High-temperature mechanical behavior of semi-crystalline polymers and relationship to a rubber-like “relaxed” state

Abstract

This work addresses the general issue of the mechanical behavior of the confined amorphous phase in rubbery semi-crystalline polymers. The tensile behavior of four semi-crystalline polymers (with various degrees of crystallinity and transition temperatures) was characterized and analyzed at high-temperature (i.e. a few tens degrees below the melting point) and at low strain-rates to try to approach a “relaxed” mechanical behavior. Monotonic loadings followed by different unloading/relaxation/creep stages, and strain-rate jumps experiments were performed on two testing machines equipped with different extensometers.

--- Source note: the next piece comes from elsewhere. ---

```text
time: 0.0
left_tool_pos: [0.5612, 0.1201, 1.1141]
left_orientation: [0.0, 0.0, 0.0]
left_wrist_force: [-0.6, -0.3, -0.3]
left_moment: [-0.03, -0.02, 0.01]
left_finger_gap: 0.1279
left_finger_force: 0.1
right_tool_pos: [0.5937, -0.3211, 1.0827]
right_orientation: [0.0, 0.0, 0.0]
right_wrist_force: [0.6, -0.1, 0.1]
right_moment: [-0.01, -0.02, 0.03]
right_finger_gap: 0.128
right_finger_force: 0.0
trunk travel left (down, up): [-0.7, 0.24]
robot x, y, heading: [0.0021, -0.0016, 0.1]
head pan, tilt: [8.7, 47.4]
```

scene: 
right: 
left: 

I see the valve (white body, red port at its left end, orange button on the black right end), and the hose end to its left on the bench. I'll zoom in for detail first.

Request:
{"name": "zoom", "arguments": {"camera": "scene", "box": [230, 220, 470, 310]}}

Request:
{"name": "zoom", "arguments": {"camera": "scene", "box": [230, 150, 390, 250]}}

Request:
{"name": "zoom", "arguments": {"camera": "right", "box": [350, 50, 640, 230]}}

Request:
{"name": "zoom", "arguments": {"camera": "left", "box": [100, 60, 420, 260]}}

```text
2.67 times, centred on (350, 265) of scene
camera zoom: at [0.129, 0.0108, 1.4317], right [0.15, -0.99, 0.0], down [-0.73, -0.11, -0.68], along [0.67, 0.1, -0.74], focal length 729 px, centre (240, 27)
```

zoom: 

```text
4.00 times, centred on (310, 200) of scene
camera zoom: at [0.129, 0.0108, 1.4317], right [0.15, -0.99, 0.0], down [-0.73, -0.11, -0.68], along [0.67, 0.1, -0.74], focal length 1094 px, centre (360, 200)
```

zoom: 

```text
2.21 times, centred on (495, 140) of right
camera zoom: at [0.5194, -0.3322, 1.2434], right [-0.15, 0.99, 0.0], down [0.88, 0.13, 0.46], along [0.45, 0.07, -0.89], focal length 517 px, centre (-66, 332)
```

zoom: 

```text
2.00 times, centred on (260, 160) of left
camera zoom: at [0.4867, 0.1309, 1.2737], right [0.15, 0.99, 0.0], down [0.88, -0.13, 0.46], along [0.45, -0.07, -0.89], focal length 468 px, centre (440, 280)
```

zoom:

Despite significant differences of micro-structure between the tested materials, a general phenomenon was observed: a non strain-rate sensitive regime was reached both at loading and unloading. However, a “relaxed” equilibrium response cannot account for this regime because of concomitant contradictory features among which (i) the creep and relaxation kinetics which involve the same strain-rates as observed in the non strain-rate sensitive loading regime or (ii) the unusual strain-rate sensitivity observed in strain-rate jump tests. The whole set of experiments has consequences for mechanical modeling. They are discussed as a conclusion of this experimental mechanics work.